§ **Work instructions**
Set out every line bearing the string "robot".
-- START --
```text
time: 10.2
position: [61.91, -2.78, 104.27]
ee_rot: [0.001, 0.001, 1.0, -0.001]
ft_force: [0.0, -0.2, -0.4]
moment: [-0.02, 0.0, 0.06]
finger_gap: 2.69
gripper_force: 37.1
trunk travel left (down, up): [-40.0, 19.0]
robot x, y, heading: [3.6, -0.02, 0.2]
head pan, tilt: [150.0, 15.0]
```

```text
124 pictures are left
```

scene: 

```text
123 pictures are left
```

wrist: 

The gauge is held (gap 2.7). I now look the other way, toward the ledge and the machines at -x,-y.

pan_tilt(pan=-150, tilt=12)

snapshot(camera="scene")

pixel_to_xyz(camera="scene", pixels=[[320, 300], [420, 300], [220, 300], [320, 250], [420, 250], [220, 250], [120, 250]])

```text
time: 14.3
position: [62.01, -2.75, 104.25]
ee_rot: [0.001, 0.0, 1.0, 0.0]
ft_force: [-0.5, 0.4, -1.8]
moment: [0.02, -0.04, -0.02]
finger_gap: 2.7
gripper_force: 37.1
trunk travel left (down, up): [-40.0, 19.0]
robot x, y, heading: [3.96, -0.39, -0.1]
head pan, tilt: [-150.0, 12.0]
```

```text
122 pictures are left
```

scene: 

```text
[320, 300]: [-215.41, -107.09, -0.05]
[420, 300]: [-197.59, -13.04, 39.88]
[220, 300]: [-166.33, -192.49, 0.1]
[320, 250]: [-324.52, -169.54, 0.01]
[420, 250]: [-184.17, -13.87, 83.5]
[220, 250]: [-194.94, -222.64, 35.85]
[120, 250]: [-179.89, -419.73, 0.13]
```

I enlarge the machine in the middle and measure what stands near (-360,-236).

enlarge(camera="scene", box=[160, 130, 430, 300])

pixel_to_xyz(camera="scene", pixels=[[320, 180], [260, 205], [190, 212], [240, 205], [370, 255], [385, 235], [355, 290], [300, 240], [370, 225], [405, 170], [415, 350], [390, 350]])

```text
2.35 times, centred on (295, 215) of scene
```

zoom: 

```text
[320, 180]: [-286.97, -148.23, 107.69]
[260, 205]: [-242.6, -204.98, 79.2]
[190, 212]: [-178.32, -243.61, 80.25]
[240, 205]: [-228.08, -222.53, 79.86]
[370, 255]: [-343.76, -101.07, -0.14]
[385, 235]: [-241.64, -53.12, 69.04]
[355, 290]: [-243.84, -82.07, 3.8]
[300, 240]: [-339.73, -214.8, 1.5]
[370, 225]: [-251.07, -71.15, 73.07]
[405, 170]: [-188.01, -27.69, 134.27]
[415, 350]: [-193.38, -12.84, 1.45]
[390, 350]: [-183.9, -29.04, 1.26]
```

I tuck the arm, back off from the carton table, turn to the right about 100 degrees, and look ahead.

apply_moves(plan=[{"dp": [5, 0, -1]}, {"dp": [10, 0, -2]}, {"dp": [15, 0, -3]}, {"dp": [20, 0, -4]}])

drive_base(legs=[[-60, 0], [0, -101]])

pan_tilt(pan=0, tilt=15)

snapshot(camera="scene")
-- END --
§ **Exercise answer**
robot x, y, heading: [3.6, -0.02, 0.2]
robot x, y, heading: [3.96, -0.39, -0.1]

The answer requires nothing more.